Patrick Bixby (he/him/his) is Professor of English in the New College of Interdisciplinary Arts and Sciences at Arizona State University.

His scholarly interests span a variety of related fields, including mobility studies, modernist studies, Irish studies, and postcolonial theory and criticism. Dr. Bixby teaches courses in these areas and in the history of the novel, the history of film, the history of literary criticism, contemporary critical theories, and methods of interdisciplinary research.

His essays have appeared in journals such as Modernism/Modernity, Modernist Cultures, Irish Studies Review, and the Journal of Beckett Studies, as well as in collections such as Samuel Beckett and Translation (Edinburgh UP, 2021), A History of Irish Modernism (Cambridge UP, 2019), A History of the Modernist Novel (Cambridge UP, 2015), Beckett in Context (Cambridge UP, 2013), and Beckett and Ireland (Cambridge UP, 2010). His articles and interviews have also appeared in publications such as The Wall Street Journal, The Conversation, Fortune, and Afar.

He recently completed editorial work on Unaccompanied Traveler: The Writings of Kathleen M. Murphy (Syracuse UP, 2022), which collects a series of twelve travelogues by an extraordinary, but little-known, Irish writer. He has also co-edited, with Gregory Castle, A History of Irish Modernism (Cambridge UP, 2019), a collection of 24 essays that traces a long historical arc through Irish cultural production from the 1890s to the 1960s; Standish O'Grady's Cuculain (Syracuse UP, 2016), a scholarly edition of the Irish historian's writing on the mythic hero; and, with Seán Kennedy, a special issue of the Journal of Beckett Studies, "(Dis)embodied Beckett."

Dr. Bixby's latest book (and winner of the 2023 Institute for Humanities Research Book Award), License to Travel: A Cultural History of the Passport (U of California P, 2022), examines the passports of artists and intellectuals, ancient messengers and modern migrants, to reveal how these seemingly humble documents implicate us in larger narratives about identity, mobility, citizenship, and state authority. This concise cultural history takes the reader on a captivating journey from pharaonic Egypt and Han dynasty China to the passport controls and crowded refugee camps of today. Along the way, the book connects intimate stories of vulnerability and desire with vivid examples drawn from world cinema, literature, art, philosophy, and politics, highlighting the control that travel documents have over our bodies as we move around the globe. See his Tedx Talk on the topic here.

His previous book, Nietzsche and Irish Modernism (Manchester UP, 2022), demonstrates how the ideas of the controversial German philosopher played a crucial role in the emergence and evolution of a distinctly Irish brand of modernist culture. Making an essential new contribution to the history of modernism, the book traces the circulation of these ideas through the writings of George Bernard Shaw, W.B. Yeats, and James Joyce, as well as through minor works of literature, magazine articles, newspaper debates, public lectures, and private correspondence.
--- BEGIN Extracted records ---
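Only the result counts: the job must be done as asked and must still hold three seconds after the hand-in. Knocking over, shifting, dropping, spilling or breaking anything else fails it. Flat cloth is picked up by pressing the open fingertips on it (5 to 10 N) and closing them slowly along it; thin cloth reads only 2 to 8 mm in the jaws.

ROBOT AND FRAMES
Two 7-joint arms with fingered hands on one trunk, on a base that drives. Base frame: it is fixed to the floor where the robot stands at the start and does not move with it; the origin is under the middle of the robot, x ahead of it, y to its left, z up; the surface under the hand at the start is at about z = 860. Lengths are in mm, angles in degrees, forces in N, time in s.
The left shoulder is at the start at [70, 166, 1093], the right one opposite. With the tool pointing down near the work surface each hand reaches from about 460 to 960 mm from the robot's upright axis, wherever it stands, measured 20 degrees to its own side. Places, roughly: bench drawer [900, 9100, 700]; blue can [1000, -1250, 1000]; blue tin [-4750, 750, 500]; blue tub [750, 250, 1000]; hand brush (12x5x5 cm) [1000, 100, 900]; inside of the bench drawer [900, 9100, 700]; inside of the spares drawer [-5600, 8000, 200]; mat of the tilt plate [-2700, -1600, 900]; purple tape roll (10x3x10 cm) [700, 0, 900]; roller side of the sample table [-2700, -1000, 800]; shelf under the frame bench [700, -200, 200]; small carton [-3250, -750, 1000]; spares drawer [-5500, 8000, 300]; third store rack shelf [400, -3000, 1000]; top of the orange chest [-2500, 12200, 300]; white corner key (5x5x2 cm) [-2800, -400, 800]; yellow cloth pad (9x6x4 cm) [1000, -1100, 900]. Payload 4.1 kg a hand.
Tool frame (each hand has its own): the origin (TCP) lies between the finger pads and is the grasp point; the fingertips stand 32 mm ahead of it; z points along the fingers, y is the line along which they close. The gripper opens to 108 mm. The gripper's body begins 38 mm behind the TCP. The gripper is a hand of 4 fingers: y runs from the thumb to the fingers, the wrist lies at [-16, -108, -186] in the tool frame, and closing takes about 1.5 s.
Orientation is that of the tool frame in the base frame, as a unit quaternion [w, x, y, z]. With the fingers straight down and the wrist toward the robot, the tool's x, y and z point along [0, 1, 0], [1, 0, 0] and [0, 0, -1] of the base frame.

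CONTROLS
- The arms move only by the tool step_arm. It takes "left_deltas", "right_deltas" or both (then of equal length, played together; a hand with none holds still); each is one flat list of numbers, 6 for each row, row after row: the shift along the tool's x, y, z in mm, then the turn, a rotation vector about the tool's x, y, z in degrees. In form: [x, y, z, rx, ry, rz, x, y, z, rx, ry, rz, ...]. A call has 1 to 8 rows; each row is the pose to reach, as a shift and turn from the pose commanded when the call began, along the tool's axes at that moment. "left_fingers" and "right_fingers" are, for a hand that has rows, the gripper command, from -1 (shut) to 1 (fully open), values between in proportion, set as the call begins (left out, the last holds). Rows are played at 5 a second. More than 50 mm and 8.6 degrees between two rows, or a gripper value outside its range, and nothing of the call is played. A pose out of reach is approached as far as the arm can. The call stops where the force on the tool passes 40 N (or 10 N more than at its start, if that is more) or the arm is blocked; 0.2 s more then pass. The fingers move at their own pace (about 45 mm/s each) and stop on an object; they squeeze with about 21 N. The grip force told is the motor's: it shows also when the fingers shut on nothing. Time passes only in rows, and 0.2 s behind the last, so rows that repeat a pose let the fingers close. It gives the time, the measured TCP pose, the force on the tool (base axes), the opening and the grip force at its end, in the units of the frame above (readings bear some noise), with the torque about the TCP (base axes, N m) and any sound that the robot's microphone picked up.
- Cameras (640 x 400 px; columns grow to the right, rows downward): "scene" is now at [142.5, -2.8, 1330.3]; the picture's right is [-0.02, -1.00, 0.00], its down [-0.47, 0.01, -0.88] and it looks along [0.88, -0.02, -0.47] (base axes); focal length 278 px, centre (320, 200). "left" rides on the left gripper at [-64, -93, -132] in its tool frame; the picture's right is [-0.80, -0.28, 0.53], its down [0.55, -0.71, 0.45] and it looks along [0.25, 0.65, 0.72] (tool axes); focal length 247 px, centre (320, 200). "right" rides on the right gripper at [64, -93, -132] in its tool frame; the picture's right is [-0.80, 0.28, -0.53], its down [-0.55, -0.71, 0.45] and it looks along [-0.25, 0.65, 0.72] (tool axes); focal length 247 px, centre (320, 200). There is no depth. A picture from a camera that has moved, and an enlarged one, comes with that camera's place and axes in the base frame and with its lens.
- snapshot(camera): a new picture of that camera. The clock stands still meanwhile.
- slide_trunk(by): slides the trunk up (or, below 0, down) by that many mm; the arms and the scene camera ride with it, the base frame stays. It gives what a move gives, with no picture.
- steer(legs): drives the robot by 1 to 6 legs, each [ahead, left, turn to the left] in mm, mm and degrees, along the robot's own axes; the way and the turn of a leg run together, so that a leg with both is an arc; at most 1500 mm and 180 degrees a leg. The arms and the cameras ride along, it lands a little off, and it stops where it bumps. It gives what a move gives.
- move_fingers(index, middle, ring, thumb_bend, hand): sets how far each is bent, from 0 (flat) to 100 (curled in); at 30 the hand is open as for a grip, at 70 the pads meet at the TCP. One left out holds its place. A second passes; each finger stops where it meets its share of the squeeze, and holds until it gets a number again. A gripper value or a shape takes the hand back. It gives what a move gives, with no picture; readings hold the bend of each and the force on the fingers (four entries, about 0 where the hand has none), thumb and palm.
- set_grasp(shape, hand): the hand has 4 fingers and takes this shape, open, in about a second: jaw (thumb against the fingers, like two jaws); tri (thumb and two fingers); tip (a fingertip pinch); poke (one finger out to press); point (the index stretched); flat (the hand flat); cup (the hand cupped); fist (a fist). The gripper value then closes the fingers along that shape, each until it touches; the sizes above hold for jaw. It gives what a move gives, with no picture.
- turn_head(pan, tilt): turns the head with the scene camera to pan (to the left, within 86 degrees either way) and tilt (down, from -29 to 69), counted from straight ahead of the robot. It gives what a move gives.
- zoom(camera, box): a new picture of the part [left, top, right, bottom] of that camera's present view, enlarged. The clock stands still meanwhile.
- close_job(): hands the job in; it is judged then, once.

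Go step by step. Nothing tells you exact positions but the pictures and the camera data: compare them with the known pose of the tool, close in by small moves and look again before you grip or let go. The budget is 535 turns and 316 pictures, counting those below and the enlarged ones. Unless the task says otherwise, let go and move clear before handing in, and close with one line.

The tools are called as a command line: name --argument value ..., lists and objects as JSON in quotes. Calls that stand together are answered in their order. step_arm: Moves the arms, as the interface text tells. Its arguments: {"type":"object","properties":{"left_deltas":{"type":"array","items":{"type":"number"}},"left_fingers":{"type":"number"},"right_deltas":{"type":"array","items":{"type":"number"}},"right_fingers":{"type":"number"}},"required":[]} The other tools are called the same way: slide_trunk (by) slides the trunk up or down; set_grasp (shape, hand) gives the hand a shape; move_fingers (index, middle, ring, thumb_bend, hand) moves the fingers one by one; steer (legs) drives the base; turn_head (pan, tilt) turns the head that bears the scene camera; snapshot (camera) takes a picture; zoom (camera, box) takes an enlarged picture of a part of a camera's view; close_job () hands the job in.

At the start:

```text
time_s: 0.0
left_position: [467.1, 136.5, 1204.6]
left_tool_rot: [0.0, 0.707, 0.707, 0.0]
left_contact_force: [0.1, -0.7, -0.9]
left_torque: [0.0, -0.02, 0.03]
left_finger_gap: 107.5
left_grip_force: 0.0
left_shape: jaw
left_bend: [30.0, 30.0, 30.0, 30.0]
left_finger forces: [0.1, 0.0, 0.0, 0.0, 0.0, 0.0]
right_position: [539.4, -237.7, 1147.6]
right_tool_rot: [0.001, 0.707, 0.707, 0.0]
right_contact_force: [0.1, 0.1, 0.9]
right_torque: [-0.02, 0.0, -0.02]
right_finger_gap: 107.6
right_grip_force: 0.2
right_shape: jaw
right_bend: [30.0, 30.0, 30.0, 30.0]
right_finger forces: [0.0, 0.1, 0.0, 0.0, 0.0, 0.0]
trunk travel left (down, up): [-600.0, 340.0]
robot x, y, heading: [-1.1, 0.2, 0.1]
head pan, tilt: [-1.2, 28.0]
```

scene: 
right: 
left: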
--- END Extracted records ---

These materials reveal a response to Nietzsche that created abiding tensions between Irish cultural production and reigning religious and nationalist orthodoxies, during an anxious period of Home Rule agitation, world war, revolution, civil war, and state building.

His first monograph, Samuel Beckett and the Postcolonial Novel (Cambridge UP, 2009), set out to revise the Irishman’s reputation as a distinctly “apolitical” and “ahistorical” writer. Placing Beckett’s novels in the context of the newly founded Irish Free State, the study explores for the first time their confrontation with the legacies of both Irish nationalism and British imperialism. In doing so, it reveals Beckett’s fiction as a remarkable example of how postcolonial writing addresses the relationships between private consciousness and public life, as well as those between the novel form and a cultural environment including not only the literary tradition, but also political speeches, national monuments, and anthropological studies.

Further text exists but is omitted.